Author: Andrew Throdahl
Saturday evening Middlebury College Music faculty members including cellist Dieuwke Davydov, violist Paul Reynolds and violinist Katherine Winterstein collaborated with fellow string players Kathy Andrew, Marcia Cassidy and John Dunlop on a free concert of Brahms' two gorgeous String Sextets. Cassidy is on the faculty of Dartmouth college and Dunlop is principle cellist in the Vermont Symphony Orchestra. Winterstein is concertmaster of the VSO. Due to their commoraderie, the ensemble communicated quite naturally.
They brought a high level of maturity and understanding to the pieces that accentuated many of the curious elements that make these sextets two of Brahms' greatest achievements.
Both works, although abstract in intention, have programmatic elements that fit together nicely in concert. The first sextet, completed in 1860 when Brahms was 27, has an air of repose that many musicologists associate with Brahms' well-known infatuation, Clara Wieck, the wife of Robert Schumann. The second sextet, written four years later, is a monument to another love interest, Agathe von Siebold, whose name is the basis for first movement's enigmatic opening.
The performers lacked a pretension that would have muddled the conversational character of the works. They walked on stage calm yet resolute, in character with the music.
"Since the performers were all friends they were able to blend with a maturity that only comes from an intimate knowledge of the styles of the other players," said Nell Williams '09, who studies with Winterstein.
The sextet clearly worked hard to achieve the burnished tone demanded by Brahms. They managed to outline the structure of the works by quite dramatically changing color in unexpected places, notably in the stately second movement of the first sextet. Cellists Davydov and Dunlop brought out the incessant scales in that movement's central section to great effect. The performers worked to remind some of the younger members of the audience that truly great Brahms is for mature musicians only.
The brisk tempo of the first sextet's scherzo threatened to break the overall mood of the work, although the ensemble never got out of control. Some audience members emitted premature applause before the fourth movement.
"It s such a great program in which to hear the dualities within the ensemble," said Lindsay Selin '10, who has played the first sextet and receives instruction from violist Reynolds. "It's also really interesting when you know the musicians playing. You're more attuned to their individual voices."

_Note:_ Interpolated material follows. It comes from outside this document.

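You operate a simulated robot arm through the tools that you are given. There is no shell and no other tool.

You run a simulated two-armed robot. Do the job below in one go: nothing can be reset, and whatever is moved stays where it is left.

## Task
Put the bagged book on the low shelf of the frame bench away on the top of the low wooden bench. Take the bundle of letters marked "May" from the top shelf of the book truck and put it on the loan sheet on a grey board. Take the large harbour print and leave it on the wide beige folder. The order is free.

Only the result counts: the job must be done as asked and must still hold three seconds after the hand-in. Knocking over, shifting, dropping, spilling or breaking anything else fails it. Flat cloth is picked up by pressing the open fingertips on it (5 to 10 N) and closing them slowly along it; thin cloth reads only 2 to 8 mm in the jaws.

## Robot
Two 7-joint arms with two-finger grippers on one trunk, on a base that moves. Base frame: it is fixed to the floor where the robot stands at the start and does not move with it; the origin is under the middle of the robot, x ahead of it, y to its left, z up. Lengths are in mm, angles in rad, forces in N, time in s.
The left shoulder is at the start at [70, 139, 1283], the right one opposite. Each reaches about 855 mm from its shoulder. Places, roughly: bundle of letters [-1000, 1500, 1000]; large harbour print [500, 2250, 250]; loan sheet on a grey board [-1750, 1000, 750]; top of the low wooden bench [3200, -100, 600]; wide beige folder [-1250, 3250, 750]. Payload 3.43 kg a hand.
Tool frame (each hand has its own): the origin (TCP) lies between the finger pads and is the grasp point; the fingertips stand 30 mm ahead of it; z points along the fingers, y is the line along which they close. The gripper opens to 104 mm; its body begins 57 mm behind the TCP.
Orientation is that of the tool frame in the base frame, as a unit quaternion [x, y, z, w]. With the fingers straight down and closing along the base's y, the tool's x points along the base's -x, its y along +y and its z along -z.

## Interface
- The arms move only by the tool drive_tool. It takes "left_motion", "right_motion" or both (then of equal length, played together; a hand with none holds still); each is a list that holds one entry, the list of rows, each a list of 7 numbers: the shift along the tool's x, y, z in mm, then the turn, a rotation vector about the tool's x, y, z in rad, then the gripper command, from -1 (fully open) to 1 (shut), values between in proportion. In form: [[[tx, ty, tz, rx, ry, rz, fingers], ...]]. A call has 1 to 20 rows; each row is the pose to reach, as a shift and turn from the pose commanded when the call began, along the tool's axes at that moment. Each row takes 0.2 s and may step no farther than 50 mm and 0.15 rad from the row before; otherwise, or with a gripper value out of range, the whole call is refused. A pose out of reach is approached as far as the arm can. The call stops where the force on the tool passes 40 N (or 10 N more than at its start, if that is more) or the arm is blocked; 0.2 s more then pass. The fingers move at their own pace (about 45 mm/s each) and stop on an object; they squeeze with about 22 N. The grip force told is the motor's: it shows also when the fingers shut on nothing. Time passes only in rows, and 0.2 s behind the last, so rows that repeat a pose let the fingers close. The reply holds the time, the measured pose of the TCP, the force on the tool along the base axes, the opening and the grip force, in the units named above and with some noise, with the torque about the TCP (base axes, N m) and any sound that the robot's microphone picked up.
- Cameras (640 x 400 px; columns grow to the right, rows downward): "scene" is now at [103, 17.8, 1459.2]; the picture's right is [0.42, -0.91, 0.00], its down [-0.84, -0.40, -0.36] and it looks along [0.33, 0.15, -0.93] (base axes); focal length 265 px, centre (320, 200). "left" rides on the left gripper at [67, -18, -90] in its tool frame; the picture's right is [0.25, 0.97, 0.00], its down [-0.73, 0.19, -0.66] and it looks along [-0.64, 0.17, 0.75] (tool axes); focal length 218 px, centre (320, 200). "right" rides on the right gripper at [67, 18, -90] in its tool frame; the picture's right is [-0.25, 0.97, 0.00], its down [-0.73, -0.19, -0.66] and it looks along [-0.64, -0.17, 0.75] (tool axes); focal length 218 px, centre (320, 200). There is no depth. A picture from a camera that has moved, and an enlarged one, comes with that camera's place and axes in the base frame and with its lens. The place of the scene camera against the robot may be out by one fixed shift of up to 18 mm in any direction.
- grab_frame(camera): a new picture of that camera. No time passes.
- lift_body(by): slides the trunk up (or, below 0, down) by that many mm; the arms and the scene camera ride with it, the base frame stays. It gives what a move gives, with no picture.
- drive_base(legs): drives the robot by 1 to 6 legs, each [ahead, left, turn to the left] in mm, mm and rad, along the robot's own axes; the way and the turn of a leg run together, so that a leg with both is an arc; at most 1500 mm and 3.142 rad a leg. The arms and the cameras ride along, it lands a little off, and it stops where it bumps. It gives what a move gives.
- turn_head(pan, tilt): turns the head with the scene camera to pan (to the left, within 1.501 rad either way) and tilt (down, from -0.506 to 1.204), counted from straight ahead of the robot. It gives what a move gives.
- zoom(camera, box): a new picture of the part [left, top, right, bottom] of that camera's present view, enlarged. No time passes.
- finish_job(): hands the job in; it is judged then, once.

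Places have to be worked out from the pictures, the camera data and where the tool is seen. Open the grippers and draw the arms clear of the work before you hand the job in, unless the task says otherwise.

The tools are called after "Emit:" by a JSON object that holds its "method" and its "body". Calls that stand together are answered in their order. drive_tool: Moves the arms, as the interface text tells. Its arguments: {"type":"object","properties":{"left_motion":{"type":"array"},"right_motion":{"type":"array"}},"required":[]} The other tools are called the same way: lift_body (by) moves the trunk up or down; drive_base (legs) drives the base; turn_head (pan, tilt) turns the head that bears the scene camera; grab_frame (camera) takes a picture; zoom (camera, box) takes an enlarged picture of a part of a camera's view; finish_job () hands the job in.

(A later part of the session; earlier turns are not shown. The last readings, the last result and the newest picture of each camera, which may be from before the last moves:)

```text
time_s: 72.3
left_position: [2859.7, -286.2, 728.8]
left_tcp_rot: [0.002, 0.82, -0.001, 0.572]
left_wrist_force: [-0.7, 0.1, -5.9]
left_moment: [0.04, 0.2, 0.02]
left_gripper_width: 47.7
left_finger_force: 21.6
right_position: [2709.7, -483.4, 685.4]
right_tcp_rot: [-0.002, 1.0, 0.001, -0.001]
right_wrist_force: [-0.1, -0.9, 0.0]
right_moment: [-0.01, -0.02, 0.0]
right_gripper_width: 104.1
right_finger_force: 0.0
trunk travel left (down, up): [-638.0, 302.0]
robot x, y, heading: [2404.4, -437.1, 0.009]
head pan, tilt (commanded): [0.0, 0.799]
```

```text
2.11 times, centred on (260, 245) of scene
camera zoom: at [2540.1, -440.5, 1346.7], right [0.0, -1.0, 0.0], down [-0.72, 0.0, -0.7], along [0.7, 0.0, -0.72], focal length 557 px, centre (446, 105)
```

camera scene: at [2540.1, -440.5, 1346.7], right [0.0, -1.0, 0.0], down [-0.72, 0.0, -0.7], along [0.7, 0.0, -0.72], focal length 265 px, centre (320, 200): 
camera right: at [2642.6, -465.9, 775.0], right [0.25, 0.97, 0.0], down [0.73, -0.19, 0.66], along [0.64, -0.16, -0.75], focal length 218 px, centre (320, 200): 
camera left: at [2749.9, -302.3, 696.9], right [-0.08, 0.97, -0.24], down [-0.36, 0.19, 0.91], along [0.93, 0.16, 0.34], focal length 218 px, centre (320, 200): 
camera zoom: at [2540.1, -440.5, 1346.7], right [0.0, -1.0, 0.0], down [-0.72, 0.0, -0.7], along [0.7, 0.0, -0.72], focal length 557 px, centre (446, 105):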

Most amateur criticism of a "classical" concert stems from how similar the interpretation was compared to the critic's favorite recording of the composition performed. Sometimes this is the classical equivalent of hearing a bad cover of a good song, and yet another demonstration of how "classical" music is a more intellectually demanding "exercise" than popular music. Whatever interpretative decisions strayed from the norm were done with a satisfying conviction.
There is a common dismissal of "classical" music as a dead language, a "special taste," as philosopher and culture critic Allan Bloom puts it in his book "The Closing of the American Mind," "like pre-Columbian archeology, not a common culture of reciprocal communication and psychological shorthand." Unfortunately, many of the students who attended the concert went because they felt obliged to see their instructors, rather than for purely aesthetic reasons.